When it came to offering medical interventions to severely ill patients with no hope of recovery, my father had a fiercely strong opinion: They were inappropriate. For decades as an infectious diseases specialist, he had been asked to treat infections in dying patients. Whenever possible, he said no.
But when I approached my dad, who had developed end-stage Parkinson's disease, to ask what his end-of-life wishes were, he indicated a desire for aggressive measures.
Bioethicists have long debated the issue of "precommitment." Which wishes are more valid — ones that someone indicates in advance or those expressed during serious illness? My father's case provided a vivid case study of this issue.
A main reason that my father had entered the field of infectious diseases in the 1960s was medicine's new ability to treat severe infections. What was then the fairly recent discovery of antimicrobial agents like penicillin and streptomycin meant that endocarditis, tuberculosis and other previously untreatable infections could now be cured.

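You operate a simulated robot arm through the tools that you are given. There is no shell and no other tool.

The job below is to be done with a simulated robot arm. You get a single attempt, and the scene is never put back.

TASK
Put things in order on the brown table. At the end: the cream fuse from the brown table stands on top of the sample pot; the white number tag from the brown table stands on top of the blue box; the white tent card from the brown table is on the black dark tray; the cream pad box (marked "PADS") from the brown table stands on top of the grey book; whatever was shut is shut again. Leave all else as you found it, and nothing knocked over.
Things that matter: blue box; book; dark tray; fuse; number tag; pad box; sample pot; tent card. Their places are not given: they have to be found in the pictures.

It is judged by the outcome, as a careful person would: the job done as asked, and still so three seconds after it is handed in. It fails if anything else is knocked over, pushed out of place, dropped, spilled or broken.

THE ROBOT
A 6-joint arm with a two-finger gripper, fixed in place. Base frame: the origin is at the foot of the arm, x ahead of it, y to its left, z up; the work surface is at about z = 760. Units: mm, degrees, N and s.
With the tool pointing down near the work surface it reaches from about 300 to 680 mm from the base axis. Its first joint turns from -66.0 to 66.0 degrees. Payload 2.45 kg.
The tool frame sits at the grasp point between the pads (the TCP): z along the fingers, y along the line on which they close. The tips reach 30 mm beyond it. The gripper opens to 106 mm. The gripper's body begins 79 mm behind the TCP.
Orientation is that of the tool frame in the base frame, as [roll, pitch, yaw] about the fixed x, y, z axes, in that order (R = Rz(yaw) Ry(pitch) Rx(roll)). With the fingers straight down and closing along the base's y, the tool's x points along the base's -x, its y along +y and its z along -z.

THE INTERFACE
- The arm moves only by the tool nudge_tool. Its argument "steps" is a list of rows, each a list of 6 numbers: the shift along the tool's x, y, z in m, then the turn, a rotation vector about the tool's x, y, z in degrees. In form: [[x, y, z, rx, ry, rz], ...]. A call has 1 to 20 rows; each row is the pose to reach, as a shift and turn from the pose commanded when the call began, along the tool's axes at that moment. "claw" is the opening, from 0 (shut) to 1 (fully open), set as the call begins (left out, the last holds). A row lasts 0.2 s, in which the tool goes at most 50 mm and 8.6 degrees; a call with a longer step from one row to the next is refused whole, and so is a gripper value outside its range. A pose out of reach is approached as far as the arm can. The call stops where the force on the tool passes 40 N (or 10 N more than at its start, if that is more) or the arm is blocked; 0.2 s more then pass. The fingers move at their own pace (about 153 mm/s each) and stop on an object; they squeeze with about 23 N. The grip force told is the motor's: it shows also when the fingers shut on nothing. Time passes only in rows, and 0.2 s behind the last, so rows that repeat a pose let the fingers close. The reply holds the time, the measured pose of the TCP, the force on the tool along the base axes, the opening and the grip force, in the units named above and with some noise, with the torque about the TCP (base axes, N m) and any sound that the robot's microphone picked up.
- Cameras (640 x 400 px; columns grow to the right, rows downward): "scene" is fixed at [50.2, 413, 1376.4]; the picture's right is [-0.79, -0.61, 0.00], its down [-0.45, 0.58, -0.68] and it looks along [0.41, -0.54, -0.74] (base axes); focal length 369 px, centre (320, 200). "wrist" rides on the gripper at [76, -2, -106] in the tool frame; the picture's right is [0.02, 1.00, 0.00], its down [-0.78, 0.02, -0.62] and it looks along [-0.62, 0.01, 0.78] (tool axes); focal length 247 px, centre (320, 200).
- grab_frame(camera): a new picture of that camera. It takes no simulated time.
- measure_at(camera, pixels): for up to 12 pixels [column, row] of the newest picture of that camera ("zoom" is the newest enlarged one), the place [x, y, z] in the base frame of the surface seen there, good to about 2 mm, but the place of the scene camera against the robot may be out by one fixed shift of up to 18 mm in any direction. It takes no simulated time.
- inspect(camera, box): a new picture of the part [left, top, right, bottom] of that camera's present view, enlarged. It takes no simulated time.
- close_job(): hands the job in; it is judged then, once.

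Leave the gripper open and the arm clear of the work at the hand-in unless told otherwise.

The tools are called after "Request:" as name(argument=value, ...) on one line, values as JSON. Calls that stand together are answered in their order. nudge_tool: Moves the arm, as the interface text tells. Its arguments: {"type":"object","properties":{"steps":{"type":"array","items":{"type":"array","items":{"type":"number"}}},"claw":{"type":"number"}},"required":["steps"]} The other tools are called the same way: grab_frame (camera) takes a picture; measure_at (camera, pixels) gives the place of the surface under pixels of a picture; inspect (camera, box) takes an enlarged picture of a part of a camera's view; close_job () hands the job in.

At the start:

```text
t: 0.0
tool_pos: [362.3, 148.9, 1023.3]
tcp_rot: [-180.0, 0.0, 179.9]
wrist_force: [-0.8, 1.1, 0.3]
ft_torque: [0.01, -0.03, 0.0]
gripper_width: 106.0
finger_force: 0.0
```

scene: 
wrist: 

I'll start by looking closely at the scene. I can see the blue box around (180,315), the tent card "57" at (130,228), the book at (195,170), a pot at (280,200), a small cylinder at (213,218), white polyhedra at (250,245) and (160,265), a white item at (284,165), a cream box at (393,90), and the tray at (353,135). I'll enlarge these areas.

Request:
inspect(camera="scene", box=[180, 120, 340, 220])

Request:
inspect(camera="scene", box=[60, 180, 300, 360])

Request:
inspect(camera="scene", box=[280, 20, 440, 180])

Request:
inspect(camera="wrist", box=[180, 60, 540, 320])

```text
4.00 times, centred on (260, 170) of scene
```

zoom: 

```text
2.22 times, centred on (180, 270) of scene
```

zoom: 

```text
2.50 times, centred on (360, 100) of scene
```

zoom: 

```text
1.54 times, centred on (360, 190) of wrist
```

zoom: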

But as my dad's career progressed, his consults were as often as not on gravely ill patients who had experienced infection after infection and were getting worse, not better, even if a particular infection could be treated. Typically, these patients lived in nursing homes. Many had dementia. Some required permanent feeding and breathing tubes. Others had terminal cancer. One of his consults, I learned through reading his journals, had an "absolutely rampaging lymphoma" and was "obviously terminal and slipping rapidly," but her primary doctor wanted to treat yet another infection.